"I was a teacher...."

Dear Diary,

Someone I met the other day asked me, "What did you do before you retired?" Of course, my knee-jerk response was, "I was a teacher." This morning I was in the guest room where hangs a poster of the General Maxims written by Bronson Alcott, Louisa May's father, in the 19th century. It hung in my school office for years. Despite its rather archaic language, so many of the tenets he spoke of did guide my teaching. I've done a collage with it and a small photo of me in my grade one class around 1990. The old school house is near my home.

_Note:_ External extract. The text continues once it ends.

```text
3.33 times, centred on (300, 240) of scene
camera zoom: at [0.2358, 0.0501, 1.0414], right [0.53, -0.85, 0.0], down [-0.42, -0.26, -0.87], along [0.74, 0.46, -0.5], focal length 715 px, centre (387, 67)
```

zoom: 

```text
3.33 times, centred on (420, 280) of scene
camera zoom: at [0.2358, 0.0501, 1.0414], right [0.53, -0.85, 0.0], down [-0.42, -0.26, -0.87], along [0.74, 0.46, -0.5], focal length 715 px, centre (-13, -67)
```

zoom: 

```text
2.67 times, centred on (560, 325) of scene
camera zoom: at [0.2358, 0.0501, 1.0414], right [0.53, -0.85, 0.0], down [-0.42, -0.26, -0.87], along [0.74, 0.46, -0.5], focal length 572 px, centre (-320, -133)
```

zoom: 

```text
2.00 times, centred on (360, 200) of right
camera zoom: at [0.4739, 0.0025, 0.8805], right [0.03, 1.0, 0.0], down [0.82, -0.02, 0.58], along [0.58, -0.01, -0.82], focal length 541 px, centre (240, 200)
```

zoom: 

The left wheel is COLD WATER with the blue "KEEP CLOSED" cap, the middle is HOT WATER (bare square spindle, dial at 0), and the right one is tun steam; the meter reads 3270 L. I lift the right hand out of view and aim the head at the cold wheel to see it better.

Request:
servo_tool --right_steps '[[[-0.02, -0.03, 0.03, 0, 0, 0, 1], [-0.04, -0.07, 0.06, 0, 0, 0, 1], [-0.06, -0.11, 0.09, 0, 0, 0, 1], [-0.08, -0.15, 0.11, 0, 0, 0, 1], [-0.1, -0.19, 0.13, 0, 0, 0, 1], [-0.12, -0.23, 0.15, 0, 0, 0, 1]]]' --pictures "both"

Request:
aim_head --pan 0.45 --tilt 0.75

Whenever I had student teachers over the years I would have them write up their own list of maxims, how they planned to practice their craft. I felt it important. My over thirty year career as a teacher embedded these principles into who I am and I now think I should have responded to the question with, "I am a teacher. I use to do it for pay, now I just do it for pleasure."

I think that is probably true of most people who have dedicated a lifetime to a particular career. You don't turn it off when you retire, not if it was truly a passion for you. You find new ways to practice that passion. Through my genealogy I learned that Bronson Alcott was a great uncle of mine. His 4X great grandmother was my 9X great grandmother. I began visiting Concord when I was in my twenties and still go every few years. I bought the Maxim's poster at the gift shop at his house, the Orchard House. Back in the late 1990's a group of us talked about starting a Charter School and we chose Orchard House as a name. It never transpired but every time I go into the guest room and see that poster I think about my years of teaching and my love for the profession...wonderful memories for this Sunday morning.